The Collector is a movie that some of the horror blogs were abuzz about last year, and I'd been wanting to see it, so when I saw it was playing On Demand, I decided to give it a go. And um, I gave it about 45 minutes. Movies like this are so subjective that it's hard to explain my feelings on this particular one. But I'll try.
The Collector is a fairly simple movie. A guy in serious need of money decides to steal a gem from this house he'd been working on. When he goes in, he gradually realizes that the family, who was supposed to be gone on vacation, are actually still in the house, being tortured by a crazy dude who's rigged the whole house with nasty traps.
That's it. Dude tries to save the people in the house without falling into any of the traps. It's a fairly bloody, violent movie, graphic violence, yadayada. I suppose the accepted phrase lately is "torture porn." I think the term came about in response to movies like Hostel and the Saw franchise. And I have to say, I actually liked Hostel. Saw, not so much. But the problem with Saw wasn't the violence, although it was pretty gross, but rather the stoopid-ass twist ending.
The only way I can begin to get my head around the difference between my reaction to The Collector, versus my reaction to Hostel or something like Wolf Creek, is to talk about how you feel when you watch a movie. How you feel about what might or might not be intended. Hostel is a movie that people bag on quite a lot, but in the end, it was telling a story. It didn't feel like the plot was there to hang some gruesome violence onto. There was a story to tell and the violence was there to flesh it out.

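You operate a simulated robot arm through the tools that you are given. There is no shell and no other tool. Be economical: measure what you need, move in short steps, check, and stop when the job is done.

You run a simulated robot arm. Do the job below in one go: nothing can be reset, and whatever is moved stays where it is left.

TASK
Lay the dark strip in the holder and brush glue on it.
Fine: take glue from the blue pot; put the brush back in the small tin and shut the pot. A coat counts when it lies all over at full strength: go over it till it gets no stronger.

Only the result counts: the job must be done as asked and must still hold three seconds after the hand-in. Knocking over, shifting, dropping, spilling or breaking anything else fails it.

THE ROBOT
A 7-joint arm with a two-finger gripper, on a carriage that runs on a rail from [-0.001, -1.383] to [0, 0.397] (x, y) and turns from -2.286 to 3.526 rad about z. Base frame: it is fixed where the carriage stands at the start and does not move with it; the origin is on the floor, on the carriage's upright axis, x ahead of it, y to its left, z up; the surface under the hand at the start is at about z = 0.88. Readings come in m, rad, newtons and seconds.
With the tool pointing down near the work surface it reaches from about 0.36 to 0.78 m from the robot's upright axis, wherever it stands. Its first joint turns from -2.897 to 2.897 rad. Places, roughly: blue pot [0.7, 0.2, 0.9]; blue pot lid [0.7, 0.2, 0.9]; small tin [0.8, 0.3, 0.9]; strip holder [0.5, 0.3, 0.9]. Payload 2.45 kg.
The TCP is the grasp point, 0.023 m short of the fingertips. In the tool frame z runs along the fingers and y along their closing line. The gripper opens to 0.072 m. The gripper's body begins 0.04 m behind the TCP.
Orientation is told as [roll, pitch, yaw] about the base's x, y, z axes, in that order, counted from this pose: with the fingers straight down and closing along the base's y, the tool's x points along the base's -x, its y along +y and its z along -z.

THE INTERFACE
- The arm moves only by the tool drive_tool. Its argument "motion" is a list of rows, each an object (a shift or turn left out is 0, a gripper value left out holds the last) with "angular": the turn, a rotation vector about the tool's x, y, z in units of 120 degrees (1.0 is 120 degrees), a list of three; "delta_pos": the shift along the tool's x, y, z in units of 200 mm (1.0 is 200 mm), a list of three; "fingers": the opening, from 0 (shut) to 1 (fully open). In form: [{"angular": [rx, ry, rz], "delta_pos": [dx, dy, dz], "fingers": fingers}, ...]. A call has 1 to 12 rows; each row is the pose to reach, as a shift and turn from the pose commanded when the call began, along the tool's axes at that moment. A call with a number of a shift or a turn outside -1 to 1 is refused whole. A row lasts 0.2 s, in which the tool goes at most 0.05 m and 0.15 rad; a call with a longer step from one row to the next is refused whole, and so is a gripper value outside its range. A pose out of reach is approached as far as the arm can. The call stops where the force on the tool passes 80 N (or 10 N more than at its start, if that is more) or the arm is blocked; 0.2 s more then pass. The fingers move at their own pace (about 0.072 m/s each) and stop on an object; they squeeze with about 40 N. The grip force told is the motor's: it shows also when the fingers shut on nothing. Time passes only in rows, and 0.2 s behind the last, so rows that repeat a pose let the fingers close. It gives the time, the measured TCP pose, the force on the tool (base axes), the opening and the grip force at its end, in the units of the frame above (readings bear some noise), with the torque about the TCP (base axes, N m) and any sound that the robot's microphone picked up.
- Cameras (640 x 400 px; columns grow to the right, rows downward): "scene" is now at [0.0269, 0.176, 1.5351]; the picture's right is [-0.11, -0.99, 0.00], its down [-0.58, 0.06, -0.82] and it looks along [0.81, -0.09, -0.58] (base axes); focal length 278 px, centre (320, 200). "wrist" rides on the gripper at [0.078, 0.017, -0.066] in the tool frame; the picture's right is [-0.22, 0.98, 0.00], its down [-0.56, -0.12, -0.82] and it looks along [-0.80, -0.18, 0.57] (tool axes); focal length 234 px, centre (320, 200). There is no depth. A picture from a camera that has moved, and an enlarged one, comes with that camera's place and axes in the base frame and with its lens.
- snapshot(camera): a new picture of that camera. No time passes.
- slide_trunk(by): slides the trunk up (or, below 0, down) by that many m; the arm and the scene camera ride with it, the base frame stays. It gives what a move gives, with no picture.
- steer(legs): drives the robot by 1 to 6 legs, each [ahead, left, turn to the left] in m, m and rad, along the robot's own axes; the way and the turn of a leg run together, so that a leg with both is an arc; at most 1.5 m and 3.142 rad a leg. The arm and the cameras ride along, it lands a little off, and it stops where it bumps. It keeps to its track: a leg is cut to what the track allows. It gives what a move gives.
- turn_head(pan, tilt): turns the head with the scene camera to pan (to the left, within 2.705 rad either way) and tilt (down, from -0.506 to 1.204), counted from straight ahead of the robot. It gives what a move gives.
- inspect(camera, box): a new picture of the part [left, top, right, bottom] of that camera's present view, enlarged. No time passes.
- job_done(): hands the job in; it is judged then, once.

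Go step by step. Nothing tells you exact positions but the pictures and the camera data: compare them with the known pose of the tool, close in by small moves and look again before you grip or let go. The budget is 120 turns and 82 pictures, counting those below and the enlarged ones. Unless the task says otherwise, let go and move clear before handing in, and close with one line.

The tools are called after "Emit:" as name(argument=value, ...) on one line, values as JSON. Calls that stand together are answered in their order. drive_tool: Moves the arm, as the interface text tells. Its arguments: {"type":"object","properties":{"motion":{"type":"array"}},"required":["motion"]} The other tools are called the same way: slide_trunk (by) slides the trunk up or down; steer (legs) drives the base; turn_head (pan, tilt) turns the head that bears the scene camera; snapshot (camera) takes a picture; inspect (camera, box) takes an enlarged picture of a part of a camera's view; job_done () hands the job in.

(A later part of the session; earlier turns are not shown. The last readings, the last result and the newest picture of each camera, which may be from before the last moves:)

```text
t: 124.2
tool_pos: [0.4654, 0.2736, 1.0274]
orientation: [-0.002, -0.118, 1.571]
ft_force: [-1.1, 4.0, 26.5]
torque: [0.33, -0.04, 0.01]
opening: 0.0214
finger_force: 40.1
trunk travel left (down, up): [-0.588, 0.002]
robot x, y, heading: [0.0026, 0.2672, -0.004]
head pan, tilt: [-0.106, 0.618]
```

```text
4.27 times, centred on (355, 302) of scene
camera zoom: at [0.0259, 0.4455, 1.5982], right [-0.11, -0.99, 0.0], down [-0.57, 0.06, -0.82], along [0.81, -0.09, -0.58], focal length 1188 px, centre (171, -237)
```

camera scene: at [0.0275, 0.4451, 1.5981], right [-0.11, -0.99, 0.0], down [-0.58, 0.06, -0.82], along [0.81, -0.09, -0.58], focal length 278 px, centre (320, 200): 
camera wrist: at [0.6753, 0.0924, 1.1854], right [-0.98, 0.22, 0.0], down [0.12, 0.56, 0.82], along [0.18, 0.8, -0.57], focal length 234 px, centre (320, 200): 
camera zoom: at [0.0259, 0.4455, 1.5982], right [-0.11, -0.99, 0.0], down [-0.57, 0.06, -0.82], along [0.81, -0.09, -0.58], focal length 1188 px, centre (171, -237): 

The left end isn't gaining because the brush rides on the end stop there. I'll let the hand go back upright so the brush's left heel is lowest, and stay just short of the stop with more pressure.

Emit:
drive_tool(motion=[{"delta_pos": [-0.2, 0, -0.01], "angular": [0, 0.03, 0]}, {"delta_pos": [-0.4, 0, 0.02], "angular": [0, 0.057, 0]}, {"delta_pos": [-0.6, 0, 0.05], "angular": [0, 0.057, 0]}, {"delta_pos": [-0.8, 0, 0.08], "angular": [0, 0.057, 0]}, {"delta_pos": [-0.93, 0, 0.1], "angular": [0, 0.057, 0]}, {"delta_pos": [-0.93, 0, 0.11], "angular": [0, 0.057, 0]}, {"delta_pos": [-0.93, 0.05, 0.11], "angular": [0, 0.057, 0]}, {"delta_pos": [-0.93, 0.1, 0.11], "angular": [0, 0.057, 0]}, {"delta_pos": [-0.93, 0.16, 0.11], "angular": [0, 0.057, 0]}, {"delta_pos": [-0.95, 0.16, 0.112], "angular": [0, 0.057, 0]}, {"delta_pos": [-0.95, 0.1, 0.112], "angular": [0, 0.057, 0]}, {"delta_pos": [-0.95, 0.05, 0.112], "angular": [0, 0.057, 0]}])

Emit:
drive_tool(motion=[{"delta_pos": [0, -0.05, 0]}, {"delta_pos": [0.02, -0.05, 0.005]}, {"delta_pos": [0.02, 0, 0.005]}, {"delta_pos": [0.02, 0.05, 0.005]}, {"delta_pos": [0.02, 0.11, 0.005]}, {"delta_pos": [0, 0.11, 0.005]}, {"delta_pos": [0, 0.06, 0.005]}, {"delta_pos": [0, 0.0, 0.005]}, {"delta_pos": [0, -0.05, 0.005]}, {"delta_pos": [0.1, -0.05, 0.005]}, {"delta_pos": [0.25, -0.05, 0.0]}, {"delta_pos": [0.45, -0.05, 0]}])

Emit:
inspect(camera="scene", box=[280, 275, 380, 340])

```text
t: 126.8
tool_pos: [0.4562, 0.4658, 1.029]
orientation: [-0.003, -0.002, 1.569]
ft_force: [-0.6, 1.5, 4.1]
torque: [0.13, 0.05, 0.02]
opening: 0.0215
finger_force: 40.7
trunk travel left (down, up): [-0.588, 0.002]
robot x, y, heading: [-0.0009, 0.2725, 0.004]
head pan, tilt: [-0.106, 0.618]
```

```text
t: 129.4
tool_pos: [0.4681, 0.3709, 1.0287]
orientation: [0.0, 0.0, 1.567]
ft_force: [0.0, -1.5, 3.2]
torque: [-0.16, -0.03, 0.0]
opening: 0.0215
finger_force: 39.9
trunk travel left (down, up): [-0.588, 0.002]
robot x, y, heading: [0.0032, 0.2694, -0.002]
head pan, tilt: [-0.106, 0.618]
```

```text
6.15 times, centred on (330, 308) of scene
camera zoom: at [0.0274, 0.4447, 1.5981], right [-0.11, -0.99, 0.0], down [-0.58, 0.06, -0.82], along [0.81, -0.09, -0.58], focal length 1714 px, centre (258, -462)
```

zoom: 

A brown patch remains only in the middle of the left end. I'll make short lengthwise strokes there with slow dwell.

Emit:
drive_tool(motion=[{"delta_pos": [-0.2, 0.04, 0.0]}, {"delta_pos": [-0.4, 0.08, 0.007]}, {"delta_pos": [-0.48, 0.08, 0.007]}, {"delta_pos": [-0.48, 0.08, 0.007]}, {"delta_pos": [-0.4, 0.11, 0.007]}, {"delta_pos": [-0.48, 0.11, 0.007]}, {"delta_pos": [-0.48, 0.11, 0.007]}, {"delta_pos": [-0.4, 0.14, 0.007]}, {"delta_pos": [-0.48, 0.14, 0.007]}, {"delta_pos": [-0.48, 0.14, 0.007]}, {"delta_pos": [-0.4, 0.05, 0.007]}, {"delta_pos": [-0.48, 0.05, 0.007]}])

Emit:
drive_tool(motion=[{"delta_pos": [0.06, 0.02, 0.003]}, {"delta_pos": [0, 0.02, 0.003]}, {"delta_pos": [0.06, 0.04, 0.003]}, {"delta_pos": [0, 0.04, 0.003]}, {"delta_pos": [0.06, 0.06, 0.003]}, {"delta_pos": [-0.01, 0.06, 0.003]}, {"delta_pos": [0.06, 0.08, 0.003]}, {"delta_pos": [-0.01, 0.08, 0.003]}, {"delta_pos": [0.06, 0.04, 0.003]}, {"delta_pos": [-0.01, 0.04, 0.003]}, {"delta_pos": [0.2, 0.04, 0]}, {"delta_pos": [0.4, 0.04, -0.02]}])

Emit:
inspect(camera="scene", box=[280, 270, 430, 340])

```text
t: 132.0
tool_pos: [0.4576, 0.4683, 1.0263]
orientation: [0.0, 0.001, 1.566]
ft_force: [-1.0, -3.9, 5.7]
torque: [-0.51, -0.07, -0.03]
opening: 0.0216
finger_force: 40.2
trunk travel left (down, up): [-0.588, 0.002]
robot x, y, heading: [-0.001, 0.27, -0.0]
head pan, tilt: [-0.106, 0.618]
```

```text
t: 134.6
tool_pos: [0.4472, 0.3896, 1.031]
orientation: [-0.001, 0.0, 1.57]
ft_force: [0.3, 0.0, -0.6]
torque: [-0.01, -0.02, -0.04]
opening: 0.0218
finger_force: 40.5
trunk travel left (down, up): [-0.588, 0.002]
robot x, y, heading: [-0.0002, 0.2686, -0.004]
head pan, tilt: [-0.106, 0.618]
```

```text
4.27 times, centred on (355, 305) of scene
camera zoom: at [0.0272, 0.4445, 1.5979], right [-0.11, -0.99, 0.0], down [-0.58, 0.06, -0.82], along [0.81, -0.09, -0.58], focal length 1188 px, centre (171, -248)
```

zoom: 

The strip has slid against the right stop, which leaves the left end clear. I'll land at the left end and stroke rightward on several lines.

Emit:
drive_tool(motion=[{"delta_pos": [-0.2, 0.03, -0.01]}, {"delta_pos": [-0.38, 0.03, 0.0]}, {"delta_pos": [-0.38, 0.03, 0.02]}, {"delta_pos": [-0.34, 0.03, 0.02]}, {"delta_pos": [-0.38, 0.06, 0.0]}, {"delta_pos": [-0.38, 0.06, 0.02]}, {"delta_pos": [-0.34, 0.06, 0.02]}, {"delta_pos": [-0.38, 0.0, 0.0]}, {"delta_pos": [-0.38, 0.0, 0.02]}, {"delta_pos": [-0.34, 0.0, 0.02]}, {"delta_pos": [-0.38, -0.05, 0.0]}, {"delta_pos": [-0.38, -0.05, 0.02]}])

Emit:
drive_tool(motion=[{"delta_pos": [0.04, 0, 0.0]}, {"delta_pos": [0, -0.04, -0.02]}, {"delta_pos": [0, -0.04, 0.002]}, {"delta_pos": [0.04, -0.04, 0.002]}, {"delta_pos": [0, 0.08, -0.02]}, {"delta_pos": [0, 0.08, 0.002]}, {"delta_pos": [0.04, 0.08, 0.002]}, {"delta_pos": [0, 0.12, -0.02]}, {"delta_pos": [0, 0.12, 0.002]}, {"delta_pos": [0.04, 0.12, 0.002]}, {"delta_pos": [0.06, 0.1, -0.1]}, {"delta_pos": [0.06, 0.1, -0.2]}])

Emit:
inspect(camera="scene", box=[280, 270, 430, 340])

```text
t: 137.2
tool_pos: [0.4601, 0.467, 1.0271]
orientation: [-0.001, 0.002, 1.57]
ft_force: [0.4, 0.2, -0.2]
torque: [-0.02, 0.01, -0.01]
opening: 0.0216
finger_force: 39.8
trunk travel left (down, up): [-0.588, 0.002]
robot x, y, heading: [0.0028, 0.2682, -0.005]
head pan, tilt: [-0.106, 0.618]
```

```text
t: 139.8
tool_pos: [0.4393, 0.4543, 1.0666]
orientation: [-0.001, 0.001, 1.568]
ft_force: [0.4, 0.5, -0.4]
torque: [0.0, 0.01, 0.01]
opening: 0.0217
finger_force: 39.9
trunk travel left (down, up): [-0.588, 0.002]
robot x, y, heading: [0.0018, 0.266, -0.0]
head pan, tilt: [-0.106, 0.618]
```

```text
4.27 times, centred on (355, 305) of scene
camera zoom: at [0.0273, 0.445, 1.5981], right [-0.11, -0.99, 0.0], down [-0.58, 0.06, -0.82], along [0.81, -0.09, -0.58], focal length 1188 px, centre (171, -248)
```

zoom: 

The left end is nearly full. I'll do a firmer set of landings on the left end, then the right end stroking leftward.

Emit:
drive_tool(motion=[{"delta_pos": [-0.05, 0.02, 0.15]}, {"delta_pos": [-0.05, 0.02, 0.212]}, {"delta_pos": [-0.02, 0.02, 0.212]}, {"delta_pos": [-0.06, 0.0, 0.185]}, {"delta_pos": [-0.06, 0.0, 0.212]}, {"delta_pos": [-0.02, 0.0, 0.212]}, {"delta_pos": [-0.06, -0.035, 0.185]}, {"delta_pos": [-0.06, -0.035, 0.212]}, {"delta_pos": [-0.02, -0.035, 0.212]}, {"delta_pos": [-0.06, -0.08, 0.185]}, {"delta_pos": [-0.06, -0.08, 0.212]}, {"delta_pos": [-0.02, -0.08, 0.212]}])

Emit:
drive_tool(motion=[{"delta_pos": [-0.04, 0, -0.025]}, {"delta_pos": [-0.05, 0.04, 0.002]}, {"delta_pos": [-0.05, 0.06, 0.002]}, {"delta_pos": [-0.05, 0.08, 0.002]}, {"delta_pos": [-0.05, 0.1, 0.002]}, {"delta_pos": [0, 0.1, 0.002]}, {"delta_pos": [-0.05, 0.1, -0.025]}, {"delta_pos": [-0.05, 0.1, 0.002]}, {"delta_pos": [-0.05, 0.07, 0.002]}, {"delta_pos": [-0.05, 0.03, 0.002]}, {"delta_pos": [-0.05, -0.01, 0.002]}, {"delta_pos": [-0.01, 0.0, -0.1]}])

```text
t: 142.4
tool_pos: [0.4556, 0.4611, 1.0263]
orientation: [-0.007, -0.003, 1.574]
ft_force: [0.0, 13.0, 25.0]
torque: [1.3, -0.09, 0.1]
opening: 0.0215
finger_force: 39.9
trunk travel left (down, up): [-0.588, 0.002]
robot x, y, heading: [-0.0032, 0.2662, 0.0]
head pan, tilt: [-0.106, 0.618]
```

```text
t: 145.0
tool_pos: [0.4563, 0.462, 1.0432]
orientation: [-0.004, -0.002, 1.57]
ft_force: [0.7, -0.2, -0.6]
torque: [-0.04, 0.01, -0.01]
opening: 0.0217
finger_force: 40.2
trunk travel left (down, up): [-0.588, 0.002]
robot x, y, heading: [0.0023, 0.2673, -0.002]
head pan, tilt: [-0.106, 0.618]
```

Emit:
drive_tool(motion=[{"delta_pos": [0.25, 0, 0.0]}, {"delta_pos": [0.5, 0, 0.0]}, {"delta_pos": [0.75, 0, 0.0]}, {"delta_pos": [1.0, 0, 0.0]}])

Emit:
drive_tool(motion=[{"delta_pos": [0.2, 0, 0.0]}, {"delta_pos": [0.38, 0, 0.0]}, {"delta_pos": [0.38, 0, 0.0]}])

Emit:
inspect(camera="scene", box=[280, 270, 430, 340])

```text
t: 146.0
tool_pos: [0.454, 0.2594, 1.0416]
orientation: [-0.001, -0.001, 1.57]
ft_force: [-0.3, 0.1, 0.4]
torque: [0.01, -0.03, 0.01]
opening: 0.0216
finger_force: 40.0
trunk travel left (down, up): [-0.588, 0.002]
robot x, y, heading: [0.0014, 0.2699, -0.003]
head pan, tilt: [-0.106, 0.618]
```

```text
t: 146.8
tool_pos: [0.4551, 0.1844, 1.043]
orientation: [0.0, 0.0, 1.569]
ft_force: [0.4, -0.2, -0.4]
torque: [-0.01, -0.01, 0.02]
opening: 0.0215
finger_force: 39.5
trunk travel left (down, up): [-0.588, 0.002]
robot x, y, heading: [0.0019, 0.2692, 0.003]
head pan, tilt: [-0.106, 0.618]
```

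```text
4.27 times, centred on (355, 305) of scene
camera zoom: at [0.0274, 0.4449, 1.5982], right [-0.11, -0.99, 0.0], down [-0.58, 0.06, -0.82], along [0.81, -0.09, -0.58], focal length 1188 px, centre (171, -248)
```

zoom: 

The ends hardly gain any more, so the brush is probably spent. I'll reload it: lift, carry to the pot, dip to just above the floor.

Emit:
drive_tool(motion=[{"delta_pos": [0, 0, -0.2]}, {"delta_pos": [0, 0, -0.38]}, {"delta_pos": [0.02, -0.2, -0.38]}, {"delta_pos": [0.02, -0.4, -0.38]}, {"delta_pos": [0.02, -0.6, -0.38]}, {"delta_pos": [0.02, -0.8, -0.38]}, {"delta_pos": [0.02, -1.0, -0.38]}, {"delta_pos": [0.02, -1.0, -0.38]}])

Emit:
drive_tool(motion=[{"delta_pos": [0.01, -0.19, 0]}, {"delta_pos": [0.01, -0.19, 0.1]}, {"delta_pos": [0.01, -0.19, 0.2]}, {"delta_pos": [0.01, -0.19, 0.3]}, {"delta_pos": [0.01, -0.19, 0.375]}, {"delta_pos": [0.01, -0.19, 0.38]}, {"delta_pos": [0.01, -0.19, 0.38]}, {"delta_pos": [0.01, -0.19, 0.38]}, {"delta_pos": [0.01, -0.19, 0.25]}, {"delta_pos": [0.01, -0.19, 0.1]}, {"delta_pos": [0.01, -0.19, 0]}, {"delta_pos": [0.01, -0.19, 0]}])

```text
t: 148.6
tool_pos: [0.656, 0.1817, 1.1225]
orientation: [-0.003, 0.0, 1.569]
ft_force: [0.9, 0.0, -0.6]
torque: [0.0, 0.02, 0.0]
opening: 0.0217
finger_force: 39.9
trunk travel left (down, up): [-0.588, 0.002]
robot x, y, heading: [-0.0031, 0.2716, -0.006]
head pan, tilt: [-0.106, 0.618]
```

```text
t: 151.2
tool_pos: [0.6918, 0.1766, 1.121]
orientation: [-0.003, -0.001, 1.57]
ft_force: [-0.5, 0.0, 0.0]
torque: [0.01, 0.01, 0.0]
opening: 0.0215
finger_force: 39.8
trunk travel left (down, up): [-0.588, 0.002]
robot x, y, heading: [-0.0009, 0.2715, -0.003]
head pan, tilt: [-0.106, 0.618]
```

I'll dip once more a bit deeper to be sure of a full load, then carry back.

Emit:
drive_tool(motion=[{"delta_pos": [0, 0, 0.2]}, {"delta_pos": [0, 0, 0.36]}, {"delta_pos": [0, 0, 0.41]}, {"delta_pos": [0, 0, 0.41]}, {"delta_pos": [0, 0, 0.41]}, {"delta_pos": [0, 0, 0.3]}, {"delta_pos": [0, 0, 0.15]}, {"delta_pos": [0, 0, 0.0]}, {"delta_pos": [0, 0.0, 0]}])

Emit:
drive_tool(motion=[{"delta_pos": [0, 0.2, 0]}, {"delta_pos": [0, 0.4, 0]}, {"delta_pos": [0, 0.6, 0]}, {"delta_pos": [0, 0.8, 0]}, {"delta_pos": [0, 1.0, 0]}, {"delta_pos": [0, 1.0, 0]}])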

Another way to think of it is to think of slasher movies that work and those that don't. Halloween was a movie about the Boogeyman. He happened to kill people, but the movie was meant to scare the bejeebus outta you. Slashers that don't work usually don't work because they feel like someone decided they wanted to off a bunch of teenagers in interesting ways so they wrote some good kills and then pasted some stoopid teenagers into it.
The Collector felt more like the latter. It didn't feel like it was telling a story. And the more I think about it, I don't even know if that's true. All I really know is that the movie was icky. Icky in a way that Hostel wasn't. Even Wolf Creek wasn't. It was nasty and mean-spirited. And I'm not some prude who can't handle nasty and mean-spirited. I just didn't like this brand of it.
And that's still completely inadequate and doesn't really explain why I could watch Hostel and enjoy it but this one squicked me out. And I've been sitting on this review for way too long and I need to just post it. But it's something to revisit in the future.